Antonelli also added 38 runs scored and nine stolen bases in ten attempts. While he has the speed to steal some bags, he lacks the first step quickness to be a consistent threat at this time. He worked incessantly with Doug Dascenzo, a base running coach prior to his assignment as the team's manager, and learned to pick up the pitcher's actions better but his ability to quickly accelerate to top speed remains a work in progress.
"Matt's been everything so far that we thought he'd be," Fuson explained. "He's showing off all his skills, as far as his legs, his arm, his athleticism and his patience, discipline and knowledge of the strike zone, and it's all showing up for him. He's getting his knocks, scoring runs. He's been a big contributor. He has a solid approach at the plate."

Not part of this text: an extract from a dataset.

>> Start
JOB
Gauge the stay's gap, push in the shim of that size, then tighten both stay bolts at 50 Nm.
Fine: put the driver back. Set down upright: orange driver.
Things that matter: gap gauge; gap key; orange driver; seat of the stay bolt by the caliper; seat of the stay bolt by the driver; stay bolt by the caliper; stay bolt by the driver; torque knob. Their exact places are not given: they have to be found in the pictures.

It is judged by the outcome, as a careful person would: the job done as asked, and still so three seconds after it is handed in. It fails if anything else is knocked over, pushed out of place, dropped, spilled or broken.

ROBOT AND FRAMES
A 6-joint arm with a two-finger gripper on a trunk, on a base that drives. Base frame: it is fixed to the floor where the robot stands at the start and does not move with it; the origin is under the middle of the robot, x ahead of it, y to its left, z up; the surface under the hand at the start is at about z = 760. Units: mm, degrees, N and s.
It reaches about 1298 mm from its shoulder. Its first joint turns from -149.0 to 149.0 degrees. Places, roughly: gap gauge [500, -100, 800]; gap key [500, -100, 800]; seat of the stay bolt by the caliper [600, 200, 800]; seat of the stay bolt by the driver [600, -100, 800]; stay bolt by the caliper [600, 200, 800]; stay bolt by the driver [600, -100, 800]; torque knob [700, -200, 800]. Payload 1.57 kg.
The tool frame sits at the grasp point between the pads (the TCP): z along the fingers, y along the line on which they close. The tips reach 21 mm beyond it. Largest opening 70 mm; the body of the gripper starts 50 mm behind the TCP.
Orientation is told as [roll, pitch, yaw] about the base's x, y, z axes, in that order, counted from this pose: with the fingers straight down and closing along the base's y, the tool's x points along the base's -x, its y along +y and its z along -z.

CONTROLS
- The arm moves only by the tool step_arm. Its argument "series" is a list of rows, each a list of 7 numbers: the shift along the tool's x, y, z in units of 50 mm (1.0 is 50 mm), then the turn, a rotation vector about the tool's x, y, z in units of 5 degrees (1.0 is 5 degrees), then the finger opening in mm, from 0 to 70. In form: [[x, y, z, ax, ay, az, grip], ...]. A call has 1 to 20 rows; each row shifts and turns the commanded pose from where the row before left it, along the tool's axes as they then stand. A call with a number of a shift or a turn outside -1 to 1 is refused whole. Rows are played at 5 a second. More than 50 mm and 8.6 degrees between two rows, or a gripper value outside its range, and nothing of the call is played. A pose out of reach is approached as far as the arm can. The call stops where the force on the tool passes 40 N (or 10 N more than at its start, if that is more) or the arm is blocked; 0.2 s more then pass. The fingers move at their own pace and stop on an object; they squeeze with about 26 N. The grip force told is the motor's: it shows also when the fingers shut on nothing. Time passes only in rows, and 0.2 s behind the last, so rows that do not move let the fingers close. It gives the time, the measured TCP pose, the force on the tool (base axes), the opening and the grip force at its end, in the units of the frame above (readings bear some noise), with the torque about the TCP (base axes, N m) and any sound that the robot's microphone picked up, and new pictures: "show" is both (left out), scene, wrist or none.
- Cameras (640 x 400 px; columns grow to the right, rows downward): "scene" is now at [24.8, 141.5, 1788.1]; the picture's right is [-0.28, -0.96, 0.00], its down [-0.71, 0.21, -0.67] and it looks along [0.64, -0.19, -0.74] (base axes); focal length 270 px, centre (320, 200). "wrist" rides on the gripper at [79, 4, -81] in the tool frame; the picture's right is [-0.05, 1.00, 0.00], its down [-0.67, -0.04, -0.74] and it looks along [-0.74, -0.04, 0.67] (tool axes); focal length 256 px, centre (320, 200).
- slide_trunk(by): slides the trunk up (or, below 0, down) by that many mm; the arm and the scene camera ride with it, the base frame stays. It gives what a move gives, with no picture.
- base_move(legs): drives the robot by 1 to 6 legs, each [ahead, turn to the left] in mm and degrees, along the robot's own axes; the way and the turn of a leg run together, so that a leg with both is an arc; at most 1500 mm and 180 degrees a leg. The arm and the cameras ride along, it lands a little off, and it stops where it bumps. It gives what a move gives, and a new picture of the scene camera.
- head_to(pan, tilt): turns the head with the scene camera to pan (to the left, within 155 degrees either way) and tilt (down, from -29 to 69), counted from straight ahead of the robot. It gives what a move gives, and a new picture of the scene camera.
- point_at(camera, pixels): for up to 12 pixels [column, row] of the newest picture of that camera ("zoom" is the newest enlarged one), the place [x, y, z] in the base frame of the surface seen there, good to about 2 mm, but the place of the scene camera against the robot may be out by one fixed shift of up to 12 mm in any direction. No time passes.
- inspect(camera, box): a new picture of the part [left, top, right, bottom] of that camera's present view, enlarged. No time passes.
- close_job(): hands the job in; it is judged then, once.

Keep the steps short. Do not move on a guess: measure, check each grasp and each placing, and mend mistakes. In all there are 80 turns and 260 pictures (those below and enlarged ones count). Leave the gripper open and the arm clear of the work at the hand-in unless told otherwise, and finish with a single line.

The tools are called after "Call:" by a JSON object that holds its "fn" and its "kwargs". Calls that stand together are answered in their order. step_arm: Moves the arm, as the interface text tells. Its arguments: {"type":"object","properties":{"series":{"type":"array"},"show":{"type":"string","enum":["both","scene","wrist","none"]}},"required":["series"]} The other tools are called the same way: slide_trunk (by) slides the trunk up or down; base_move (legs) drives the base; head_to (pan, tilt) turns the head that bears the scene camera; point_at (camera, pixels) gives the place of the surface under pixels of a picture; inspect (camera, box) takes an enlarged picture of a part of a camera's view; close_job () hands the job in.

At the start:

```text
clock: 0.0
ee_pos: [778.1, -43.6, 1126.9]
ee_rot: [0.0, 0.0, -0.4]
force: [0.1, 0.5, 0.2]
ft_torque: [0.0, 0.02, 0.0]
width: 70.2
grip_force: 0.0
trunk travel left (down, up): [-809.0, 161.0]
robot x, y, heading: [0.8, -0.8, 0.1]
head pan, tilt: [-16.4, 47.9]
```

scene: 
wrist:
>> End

He has a smooth stroke and is a tailor-made to produce instructional videos on hand positioning and keeping his elbow up. He locks and loads before releasing through an easy swing – one that carries a level plane.
"We tweaked a couple of things in his swing and he showed the aptitude to make the adjustments," former Eugene hitting coach Matt Howe said. "I was happy with his progression. He was driving the ball better and has always had good plate discipline."
The one area of his game that didn't develop as many had hoped was power. Twenty-four percent of his hits went for extra bases while playing in Eugene and none left the park. He has a level swing and will take what he is given, punching balls into the opposite field when necessary. But, the 12 doubles he amassed came more from line drives that made it to the wall rather than hard hit liners that ricocheted off the wall.
He went to the Padres' Instructional League to add a hint of loop to his swing to take advantage of his ability to make contact. His first homer came during that time and he added three doubles and two sacrifice flies.
"We feel like he's a good enough hitter that he will grow into power," said Gayton. "We were concerned coming into the draft that he wasn't going to be available for us."
Playing third base, the lack of power is his biggest detriment. While he profiles nicely as an on base machine, his value diminishes at third base – normally considered a power position.
Antonelli spent most of the season at the hot corner, playing several games at second base when he was moved up to Fort Wayne late in the year. He has solid defensive skills and range but profiles better to second because he doesn't profile as the heavy hitter that third base is generally known for producing. It was evident that the switch was in the works but became clear when he lined up nearly exclusively at second base at the Padres' Instructional League.
He may end up at third base again next year but will likely settle in at second base or move to centerfield in the future. As a former shortstop, the infield would be preferred.
If there is a word to describe the former Wake Forest product it is intangibles. He does the little things right and has impeccable makeup. There is no doubting his abilities and work ethic will allow him to reach the major leagues but there is still work to do.
ETA: Antonelli won't be fast-tracked and will be given ample time to develop properly. The power issue isn't as big a deal when he is playing second base and he certainly has more than he showed this past year. The assets that are truly coveted – reaching base, being a table-setter and moving runners over while increasing his quickness – will ultimately decide his timetable.